_Required task_:
Examine each line of the data. Copy those that contain the string "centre".

_Supplied data_:
_ _ _ _ _ _ _
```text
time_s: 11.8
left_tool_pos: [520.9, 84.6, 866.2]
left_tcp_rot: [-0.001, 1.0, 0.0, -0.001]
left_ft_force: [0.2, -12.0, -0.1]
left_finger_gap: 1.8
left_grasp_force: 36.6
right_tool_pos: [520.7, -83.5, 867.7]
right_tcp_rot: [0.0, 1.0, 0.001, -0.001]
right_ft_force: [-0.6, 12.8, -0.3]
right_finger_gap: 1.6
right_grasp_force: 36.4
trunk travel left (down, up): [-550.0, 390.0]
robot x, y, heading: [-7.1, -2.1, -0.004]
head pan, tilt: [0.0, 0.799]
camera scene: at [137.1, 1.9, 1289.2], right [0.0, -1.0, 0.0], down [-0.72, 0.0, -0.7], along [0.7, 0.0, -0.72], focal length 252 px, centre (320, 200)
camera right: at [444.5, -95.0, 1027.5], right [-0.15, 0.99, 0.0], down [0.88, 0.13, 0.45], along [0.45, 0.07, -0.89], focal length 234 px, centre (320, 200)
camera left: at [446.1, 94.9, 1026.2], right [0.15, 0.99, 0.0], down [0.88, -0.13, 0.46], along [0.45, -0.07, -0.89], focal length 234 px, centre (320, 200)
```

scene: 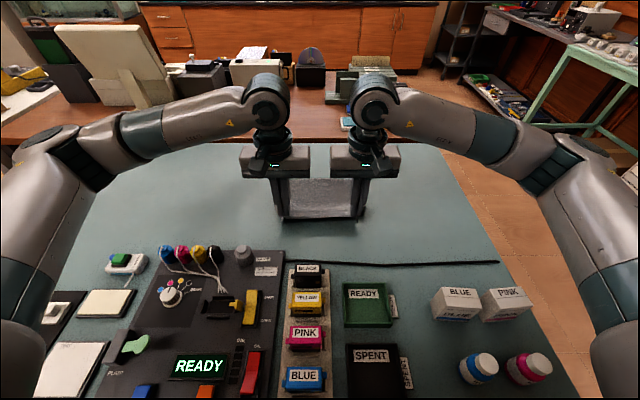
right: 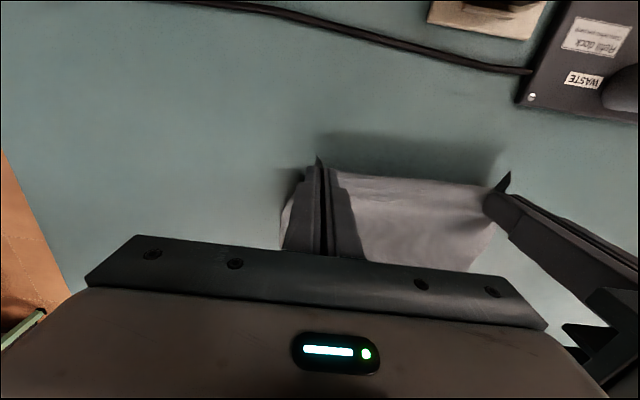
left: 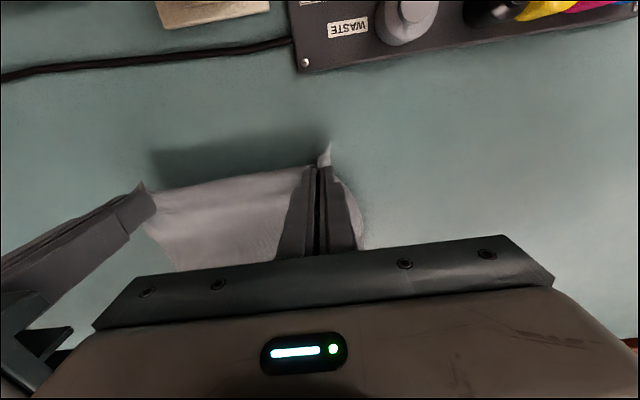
_ _ _ _ _ _ _
_Solution_:
camera scene: at [137.1, 1.9, 1289.2], right [0.0, -1.0, 0.0], down [-0.72, 0.0, -0.7], along [0.7, 0.0, -0.72], focal length 252 px, centre (320, 200)
camera right: at [444.5, -95.0, 1027.5], right [-0.15, 0.99, 0.0], down [0.88, 0.13, 0.45], along [0.45, 0.07, -0.89], focal length 234 px, centre (320, 200)
camera left: at [446.1, 94.9, 1026.2], right [0.15, 0.99, 0.0], down [0.88, -0.13, 0.46], along [0.45, -0.07, -0.89], focal length 234 px, centre (320, 200)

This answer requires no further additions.